■ **DATA EXCERPT**:

## Start

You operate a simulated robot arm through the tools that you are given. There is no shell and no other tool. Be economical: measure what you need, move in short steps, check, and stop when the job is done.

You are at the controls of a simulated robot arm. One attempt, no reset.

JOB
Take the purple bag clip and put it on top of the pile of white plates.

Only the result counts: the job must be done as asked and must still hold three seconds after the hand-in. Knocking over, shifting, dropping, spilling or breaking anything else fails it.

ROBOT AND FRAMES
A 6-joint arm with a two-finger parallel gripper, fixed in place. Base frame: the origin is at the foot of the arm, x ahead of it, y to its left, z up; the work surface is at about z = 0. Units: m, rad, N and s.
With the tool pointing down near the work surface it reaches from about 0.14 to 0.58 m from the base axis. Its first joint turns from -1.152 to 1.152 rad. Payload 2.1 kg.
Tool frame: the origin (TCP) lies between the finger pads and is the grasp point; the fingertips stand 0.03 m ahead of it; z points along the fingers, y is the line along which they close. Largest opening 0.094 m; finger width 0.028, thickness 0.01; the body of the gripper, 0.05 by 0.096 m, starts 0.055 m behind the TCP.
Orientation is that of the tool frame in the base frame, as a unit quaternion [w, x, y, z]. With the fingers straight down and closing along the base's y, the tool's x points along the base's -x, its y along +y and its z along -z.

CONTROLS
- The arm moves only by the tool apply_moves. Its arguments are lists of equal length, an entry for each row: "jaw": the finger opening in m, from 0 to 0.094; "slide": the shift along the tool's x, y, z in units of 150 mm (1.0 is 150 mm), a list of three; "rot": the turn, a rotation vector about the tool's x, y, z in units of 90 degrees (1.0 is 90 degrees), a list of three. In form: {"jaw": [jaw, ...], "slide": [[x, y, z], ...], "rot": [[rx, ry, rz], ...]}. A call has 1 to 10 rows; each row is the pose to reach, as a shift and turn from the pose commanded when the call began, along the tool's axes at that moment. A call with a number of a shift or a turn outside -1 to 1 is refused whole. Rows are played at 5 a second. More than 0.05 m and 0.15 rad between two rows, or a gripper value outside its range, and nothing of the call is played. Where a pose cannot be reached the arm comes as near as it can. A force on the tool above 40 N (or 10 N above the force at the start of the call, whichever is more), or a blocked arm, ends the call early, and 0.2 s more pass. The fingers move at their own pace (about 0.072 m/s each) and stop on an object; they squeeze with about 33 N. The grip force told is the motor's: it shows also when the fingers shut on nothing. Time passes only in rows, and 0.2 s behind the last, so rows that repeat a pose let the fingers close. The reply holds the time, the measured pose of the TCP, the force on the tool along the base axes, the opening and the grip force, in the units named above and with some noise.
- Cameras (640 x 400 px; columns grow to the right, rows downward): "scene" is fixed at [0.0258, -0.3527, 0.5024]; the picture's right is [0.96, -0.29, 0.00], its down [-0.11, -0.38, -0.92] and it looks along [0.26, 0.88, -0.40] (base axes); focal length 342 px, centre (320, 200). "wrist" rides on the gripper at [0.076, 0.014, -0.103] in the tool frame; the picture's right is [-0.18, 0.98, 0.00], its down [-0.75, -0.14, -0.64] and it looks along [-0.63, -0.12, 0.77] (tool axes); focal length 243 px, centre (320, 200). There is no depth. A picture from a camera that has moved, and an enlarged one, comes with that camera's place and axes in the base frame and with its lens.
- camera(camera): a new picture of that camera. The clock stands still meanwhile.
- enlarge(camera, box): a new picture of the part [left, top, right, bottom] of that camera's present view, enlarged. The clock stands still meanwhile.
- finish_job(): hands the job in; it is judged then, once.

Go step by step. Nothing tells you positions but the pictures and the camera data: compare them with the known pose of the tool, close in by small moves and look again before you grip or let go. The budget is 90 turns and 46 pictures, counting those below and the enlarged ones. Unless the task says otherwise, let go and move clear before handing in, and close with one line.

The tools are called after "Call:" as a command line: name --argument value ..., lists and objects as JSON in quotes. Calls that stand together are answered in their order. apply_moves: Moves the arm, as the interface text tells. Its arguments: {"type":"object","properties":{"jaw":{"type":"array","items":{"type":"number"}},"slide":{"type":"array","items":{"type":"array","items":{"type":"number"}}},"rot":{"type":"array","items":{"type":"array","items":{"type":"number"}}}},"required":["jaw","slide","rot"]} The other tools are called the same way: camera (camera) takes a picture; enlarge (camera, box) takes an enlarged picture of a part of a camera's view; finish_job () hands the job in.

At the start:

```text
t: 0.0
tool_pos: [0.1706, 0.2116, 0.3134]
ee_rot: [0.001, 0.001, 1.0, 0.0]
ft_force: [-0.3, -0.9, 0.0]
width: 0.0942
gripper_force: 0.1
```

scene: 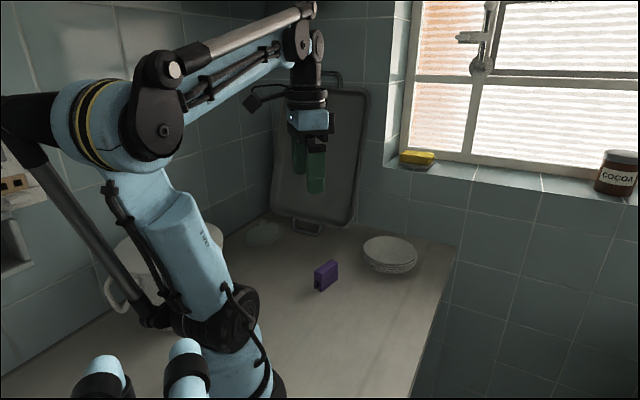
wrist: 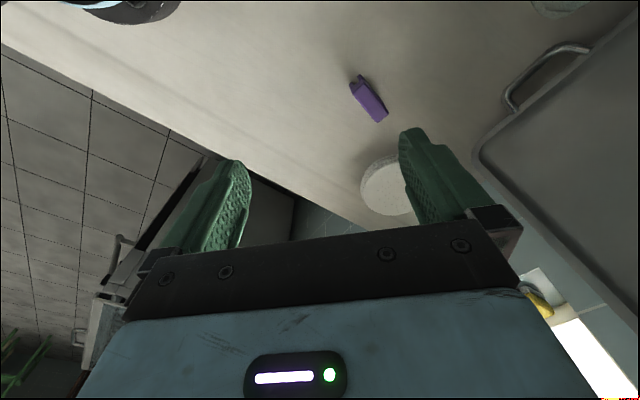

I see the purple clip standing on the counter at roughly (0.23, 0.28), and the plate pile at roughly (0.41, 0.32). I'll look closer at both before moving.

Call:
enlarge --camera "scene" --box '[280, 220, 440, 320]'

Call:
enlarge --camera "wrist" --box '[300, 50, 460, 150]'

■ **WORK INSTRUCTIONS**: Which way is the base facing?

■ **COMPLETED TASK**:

## End

■ **WORK INSTRUCTIONS**: Beginning at the top of the data, please return every line until and including the line containing "A 6-joint arm", copied exactly, and nothing past it.

■ **COMPLETED TASK**:
You operate a simulated robot arm through the tools that you are given. There is no shell and no other tool. Be economical: measure what you need, move in short steps, check, and stop when the job is done.

You are at the controls of a simulated robot arm. One attempt, no reset.

JOB
Take the purple bag clip and put it on top of the pile of white plates.

Only the result counts: the job must be done as asked and must still hold three seconds after the hand-in. Knocking over, shifting, dropping, spilling or breaking anything else fails it.

ROBOT AND FRAMES
A 6-joint arm with a two-finger parallel gripper, fixed in place. Base frame: the origin is at the foot of the arm, x ahead of it, y to its left, z up; the work surface is at about z = 0. Units: m, rad, N and s.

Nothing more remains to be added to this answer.